We have had the absolute privilege of watching and reviewing a few documentaries from Stacey Stone and Diane Mellen in the past, such as The Man Behind 55,000 Dresses, Gander: America’s Hero Dog, and My Own War. All of the aforementioned films scored highly with ourselves at Screen Critix and left an impression. The Golden Rule is no exception as Stone and Mellen have again created an interesting and well-made movie.
Coming in at just over one hour in runtime, The Golden Rule takes a look at the devastating nuclear incident at Santa Susana in 1959 and how it is still affecting people today. How children with cancer due to these nuclear plants are not given a thought compared to the profits that these big businesses seek.
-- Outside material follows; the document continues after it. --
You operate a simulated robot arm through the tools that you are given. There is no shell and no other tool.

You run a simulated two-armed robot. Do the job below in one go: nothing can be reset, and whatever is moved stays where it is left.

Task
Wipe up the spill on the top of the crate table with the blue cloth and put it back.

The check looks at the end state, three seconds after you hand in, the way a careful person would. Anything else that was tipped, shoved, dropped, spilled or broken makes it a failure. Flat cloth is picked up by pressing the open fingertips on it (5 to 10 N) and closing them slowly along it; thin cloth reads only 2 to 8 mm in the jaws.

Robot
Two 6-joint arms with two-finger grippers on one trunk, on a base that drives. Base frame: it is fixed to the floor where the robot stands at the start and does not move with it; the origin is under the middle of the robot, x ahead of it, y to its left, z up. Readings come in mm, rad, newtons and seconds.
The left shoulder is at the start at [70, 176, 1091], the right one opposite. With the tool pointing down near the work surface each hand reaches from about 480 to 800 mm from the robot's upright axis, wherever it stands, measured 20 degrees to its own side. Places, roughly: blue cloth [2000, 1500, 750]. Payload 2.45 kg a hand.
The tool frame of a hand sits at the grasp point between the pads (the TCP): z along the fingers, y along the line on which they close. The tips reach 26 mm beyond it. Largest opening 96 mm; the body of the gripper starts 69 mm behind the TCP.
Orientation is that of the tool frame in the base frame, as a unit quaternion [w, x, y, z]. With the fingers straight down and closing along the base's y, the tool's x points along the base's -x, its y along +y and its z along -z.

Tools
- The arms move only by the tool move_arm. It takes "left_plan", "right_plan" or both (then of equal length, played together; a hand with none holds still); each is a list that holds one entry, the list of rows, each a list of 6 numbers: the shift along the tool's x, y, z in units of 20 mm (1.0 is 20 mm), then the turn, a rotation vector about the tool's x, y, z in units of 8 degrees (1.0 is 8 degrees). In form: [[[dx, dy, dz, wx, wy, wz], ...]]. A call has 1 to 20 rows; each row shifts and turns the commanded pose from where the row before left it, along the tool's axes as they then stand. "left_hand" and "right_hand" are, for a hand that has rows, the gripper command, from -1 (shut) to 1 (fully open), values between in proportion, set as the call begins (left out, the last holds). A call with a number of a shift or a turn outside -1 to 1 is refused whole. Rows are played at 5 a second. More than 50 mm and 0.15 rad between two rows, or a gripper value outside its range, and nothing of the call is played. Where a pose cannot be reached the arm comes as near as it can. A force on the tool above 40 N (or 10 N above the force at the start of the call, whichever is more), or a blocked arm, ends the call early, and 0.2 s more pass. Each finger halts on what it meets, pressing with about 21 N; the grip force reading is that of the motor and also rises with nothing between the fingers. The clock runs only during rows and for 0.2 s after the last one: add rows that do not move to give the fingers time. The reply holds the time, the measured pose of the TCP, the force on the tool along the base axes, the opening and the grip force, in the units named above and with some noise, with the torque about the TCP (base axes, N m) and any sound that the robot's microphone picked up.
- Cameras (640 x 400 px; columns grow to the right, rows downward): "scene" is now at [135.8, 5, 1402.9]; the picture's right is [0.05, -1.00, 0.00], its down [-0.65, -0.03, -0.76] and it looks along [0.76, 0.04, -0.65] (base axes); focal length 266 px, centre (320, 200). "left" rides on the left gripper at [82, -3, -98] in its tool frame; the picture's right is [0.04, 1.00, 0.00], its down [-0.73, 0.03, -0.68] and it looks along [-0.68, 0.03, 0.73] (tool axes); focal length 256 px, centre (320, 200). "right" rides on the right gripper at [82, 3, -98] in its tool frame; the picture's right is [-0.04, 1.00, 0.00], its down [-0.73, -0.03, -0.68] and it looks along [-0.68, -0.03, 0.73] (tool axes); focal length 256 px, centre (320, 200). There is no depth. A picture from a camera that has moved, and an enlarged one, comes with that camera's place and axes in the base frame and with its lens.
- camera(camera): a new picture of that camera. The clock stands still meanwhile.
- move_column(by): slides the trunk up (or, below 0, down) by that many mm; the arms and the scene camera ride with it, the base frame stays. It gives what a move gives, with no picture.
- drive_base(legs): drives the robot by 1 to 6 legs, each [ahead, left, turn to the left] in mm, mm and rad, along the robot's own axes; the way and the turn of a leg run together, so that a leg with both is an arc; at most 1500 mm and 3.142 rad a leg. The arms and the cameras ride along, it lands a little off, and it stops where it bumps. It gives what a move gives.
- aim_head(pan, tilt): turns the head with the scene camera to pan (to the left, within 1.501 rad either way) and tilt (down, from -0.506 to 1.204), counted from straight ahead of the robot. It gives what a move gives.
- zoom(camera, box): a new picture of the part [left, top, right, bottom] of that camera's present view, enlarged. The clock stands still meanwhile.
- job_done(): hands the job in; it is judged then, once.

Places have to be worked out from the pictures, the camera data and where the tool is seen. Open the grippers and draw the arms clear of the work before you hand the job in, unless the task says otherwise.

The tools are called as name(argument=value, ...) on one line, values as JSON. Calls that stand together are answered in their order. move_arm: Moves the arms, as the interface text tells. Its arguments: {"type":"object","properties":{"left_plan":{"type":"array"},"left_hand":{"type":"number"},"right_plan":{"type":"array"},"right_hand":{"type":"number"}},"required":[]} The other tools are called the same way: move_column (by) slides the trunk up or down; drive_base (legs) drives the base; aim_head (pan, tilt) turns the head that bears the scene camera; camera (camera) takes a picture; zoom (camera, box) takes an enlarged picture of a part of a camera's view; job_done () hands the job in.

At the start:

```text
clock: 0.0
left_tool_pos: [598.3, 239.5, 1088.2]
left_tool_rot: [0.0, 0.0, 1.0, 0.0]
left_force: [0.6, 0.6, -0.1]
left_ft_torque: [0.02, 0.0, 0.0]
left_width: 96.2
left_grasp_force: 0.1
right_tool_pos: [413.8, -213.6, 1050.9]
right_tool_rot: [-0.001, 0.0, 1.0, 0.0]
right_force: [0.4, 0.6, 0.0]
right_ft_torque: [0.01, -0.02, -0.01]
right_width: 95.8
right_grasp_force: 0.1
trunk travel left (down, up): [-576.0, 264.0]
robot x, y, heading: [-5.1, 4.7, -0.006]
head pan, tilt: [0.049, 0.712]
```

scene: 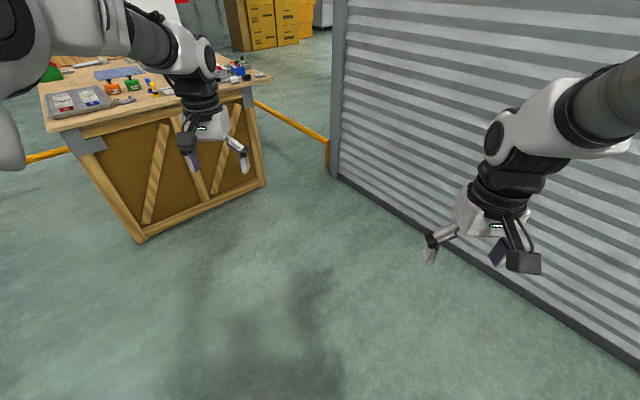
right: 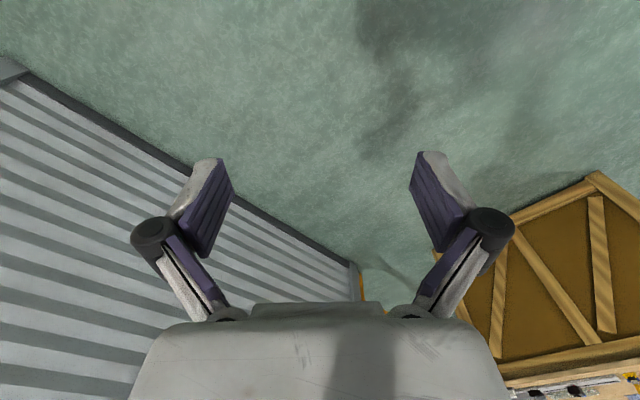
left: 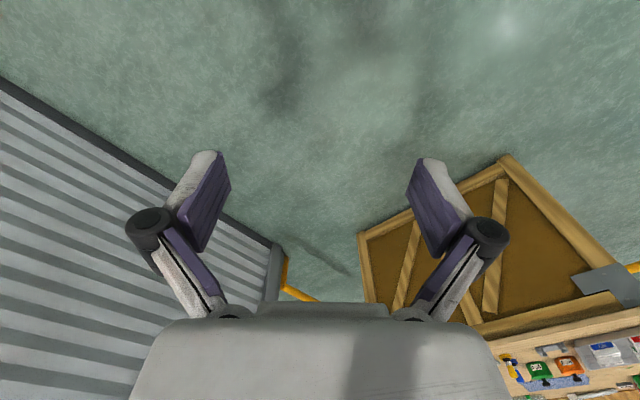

We meet many residents affected by the disaster, including Melissa Bumstead – a brave woman whose eight-year-old daughter Grace has suffered from cancer twice. She is demanding the site of Santa Susana to be cleaned. Through Melissa, we get to learn some shocking information regarding the people of Santa Susana, such as they have 60% higher rates of cancer within a couple of miles of the site.
Much like a Michael Moore movie, Stacey Stone highlights important issues that demand action, and she does so in such a way that you can’t help be moved. The Golden Rule jumps from talking-head interviews to informative graphic cards stating facts such as “There are more than 1700 Superfund hazard sites in the US”, then to a more “day in the life” aspect of shooting subjects that are affected by the topic. It’s a professional way of creating documentaries and it keeps the viewer from never losing concentration. Stone also adds some old news reports into the mix, all of which are very informative.
The cinematography is all well done, especially for a documentary. We have seen many documentaries here at Screen Critix over the years. Some filmmakers just opt for talking heads, but Stone makes sure that when they are filming a subject, especially when seeing them go about their day-to-day life, the camera is always moving and the editing, which is top-notch, is fast-paced and interesting.
Overall, Stacey Stone and Diane Mellen have again crafted an enthralling and professionally made documentary. We are not sure when The Golden Rule will be readily available for all to watch, but when it is, make sure you set yourself enough time to view it. You’ll find it both interesting and shocking in equal measure.